Passage shown:
Bird Flu - Archives
August 2006
Blood Products - New Flu Cure?
British scientists want more work done on the possibility of using
blood products to help H5N1 victims:
Blood products taken from people who have recovered from bird flu could
be useful for treating other patients in the event of a pandemic, research
has suggested.
An analysis of how such transfusions were used in hospitals during the
Spanish flu pandemic of 1918 has indicated that they reduced the risk of
death and eased symptoms, raising the prospect that a similar approach could
be used against H5N1 influenza.
August 31st, 2006
Don't Forget Africa
For a while now it seems that most bird flu news is coming out of Asia -
particularly Indonesia. So the World Health Organization serves a
timely warning:
The United Nations World Health Organization (WHO) on Monday warned that
unless African countries are adequately prepared, a pandemic of avian
influenza would remain a threat to the continent.
"This potentially catastrophic situation requires strong government
leadership for the finalisation and timely implementation of national
multisectoral preparedness and response plans," Dr Luis Sambo, WHO regional
director for Africa, told the WHO Regional Committee for Africa in the
Ethiopian capital, Addis Ababa.
August 29th, 2006
The Latest Casualty
Headline in the
Seattle Post-Intelligencer:
Bird flu puts dent in fly fishing biz
August 26th, 2006
Indonesia - Getting Worse, Part III
The
Jakarta Post reports:
Indonesia is reducing its budget for fighting bird flu next year because
emergency spending following a rash of natural disasters has left it short
of money, the government said Thursday.
The
Financial Times reports:
The World Bank chided Indonesia on Thursday for planning to decrease its
budget for combating bird flu even though experts are predicting a shortfall
of more than $150m in the funding deemed necessary to fight the virus in the
world’s hardest-hit nation.
Bloomberg reports:
Rich countries need to help fight bird flu in Indonesia, where the virus
has killed an average of one person a week this year, because it poses a
``quite severe'' threat to its economy, a World Bank official said.
Antara News
reports:
The World Health Organization on Wednesday confirmed the 60th case of
human infection with the H5N1 strain of bird flu after a 6-year-old girl was
tested positive of having the virus. In a statement, the WHO said the girl
from Bekasi in West Java Province developed symptoms on Aug. 6 and was
hospitalized on Aug. 11.
The
Jakarta Post reports:
Another suspected human case of bird flu was reported Wednesday in
Simalungun regency near Medan, North Sumatra, despite the government's
assurances it is doing its utmost to bring the deadly virus under control.
August 25th, 2006
Arenas to Store Bird Flu Victims
Here's the
entire text of a story from CFRA Radio in Ottawa:
Arenas, refrigerated trucks and other refrigerated spaces will be used to
store victims in the event of a human flu pandemic in Quebec.

Dataset excerpt:
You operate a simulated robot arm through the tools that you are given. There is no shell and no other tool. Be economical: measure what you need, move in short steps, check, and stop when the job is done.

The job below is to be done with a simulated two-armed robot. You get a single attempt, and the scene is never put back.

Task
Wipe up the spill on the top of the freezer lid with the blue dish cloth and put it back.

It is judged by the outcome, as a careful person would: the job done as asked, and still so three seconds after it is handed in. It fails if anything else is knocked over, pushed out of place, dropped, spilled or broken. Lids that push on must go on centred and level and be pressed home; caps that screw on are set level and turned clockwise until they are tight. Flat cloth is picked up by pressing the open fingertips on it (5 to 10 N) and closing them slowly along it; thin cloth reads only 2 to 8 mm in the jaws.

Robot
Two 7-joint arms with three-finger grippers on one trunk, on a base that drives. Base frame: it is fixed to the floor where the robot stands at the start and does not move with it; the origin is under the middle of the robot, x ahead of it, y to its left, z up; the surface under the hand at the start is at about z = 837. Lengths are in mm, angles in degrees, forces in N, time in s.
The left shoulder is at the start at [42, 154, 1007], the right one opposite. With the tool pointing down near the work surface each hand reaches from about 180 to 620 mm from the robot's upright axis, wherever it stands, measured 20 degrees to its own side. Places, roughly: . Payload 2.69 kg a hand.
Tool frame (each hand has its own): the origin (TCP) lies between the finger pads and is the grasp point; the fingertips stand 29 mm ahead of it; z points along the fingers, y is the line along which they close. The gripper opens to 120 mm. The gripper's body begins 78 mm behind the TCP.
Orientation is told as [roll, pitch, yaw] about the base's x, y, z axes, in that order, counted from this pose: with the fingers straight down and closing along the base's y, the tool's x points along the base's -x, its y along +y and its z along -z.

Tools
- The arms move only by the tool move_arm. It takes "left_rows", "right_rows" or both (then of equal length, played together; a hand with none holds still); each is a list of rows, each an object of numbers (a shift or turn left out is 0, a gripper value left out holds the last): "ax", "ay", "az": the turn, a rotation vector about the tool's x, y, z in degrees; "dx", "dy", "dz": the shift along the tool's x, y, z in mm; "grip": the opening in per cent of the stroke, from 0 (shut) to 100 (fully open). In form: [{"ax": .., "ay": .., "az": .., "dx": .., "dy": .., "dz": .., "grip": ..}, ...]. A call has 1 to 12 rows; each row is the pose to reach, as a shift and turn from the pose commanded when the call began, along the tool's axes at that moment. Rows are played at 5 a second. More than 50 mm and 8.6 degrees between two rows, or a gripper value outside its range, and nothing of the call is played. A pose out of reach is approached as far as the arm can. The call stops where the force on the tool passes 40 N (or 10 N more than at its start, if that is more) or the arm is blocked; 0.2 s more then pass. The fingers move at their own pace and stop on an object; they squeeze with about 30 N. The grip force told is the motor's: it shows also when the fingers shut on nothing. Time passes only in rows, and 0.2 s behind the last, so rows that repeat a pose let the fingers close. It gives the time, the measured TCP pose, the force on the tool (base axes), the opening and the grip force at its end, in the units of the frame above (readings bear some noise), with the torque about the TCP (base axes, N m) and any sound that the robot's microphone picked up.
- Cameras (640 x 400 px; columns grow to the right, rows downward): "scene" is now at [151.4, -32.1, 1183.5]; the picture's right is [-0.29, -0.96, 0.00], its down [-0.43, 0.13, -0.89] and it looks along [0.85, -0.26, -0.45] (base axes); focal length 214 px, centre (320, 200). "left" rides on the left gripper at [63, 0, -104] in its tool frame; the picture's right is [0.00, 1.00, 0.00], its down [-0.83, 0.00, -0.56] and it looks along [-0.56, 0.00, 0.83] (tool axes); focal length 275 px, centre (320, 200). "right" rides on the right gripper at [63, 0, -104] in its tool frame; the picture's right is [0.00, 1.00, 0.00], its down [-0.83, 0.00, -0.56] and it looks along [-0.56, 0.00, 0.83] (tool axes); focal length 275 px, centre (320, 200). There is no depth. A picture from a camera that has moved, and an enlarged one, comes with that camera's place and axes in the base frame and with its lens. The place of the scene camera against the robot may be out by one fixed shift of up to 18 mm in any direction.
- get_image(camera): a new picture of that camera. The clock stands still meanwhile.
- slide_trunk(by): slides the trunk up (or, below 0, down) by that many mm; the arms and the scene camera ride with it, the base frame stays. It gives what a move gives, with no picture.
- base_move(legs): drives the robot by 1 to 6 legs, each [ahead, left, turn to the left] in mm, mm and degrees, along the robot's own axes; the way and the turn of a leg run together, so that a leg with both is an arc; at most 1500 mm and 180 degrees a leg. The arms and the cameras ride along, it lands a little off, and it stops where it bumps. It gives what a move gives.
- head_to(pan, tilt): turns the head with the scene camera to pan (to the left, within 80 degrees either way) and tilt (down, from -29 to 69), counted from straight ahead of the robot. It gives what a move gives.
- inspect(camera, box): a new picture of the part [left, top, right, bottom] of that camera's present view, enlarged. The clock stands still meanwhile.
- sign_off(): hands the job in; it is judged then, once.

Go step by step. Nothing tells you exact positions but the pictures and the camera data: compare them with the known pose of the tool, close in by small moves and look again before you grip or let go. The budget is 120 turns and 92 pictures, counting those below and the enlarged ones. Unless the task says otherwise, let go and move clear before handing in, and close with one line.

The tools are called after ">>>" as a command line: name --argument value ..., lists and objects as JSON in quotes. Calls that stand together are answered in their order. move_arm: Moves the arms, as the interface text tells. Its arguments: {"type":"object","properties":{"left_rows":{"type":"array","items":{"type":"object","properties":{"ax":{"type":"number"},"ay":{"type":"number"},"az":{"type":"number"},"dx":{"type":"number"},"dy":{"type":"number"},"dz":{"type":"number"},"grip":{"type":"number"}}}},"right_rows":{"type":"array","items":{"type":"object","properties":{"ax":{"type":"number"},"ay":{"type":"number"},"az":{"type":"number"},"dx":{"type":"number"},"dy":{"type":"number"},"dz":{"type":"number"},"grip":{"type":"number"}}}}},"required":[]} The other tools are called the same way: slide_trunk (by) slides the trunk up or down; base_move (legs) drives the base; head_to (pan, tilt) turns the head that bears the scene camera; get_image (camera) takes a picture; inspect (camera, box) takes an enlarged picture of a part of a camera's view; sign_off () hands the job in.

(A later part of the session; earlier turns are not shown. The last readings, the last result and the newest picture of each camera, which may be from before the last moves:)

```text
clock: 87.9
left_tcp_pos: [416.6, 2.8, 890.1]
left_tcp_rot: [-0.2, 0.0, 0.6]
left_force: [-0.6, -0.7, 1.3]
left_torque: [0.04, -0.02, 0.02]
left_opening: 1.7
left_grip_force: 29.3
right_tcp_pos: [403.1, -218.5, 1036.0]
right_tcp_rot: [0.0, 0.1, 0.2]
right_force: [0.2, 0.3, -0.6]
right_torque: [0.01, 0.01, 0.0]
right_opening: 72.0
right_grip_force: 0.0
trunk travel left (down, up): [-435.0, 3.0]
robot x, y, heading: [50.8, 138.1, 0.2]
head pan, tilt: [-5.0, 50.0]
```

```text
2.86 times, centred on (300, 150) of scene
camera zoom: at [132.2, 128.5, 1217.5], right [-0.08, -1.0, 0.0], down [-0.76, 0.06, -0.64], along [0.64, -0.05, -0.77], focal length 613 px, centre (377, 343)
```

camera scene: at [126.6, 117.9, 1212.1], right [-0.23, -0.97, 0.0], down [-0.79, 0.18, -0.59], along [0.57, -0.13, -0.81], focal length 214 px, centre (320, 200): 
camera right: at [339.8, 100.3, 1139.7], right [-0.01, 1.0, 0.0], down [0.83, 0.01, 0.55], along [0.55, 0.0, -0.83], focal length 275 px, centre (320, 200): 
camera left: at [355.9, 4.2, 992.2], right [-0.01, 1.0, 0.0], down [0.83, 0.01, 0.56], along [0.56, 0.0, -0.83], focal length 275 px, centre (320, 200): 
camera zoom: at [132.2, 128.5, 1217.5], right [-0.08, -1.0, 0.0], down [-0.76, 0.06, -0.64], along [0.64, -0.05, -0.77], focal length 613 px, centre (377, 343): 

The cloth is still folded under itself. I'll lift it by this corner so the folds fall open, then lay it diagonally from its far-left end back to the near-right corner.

Objectives:
a) Copy the part of the passage shown from the words "Antara News" through the words "on Aug. 11.".
b) Continue the passage shown that opens with "Bird Flu - Archives".

Answers given:
a)
Antara News
reports:
The World Health Organization on Wednesday confirmed the 60th case of
human infection with the H5N1 strain of bird flu after a 6-year-old girl was
tested positive of having the virus. In a statement, the WHO said the girl
from Bekasi in West Java Province developed symptoms on Aug. 6 and was
hospitalized on Aug. 11.

b)
Funeral directors are preparing for a human flu pandemic that could leave
85-hundred victims that would need to be disposed of rapidly.
Quebec's organization representing funeral directors and embalmers says they
are taking the threat of a pandemic seriously.
August 23rd, 2006
Indonesia - New Cluster?
A 35-year-old Indonesian woman has
died of bird flu, a week after her nine-year-old daughter also died. A
new bird flu family cluster is feared.
August 21st, 2006
Relenza - Safer Than Tamiflu?
Some good news for bird flu drug Relenza. It seems that it's less
likely to lead to flu-resistant drug strains that its big rival Tamiflu.
That's according to a new study, which was carried out (coincidentally??) by
Glaxo (which markets Relenza) and Australia's Commonwealth Science and
Industrial Research Organisation (which helped develop it).
August 19th, 2006
Indonesia - Getting Worse (Again)?
Reuters
reports:
A 9-year-old Indonesian girl who died this week had bird flu, and the
village where she lived is rife with the disease.
August 18th, 2006
Breakthrough Bird Flu Drug
British scientists have claimed a
breakthrough in developing a bird flu drug.
A team of scientists lead by John Skehel of London's National
Institute of Medical Research say they have found a cavity in the N1 or
neuraminidase part of the H5N1 virus that could be exploited as a potential
weak point.
But a final version of the drug may take a further five years to develop.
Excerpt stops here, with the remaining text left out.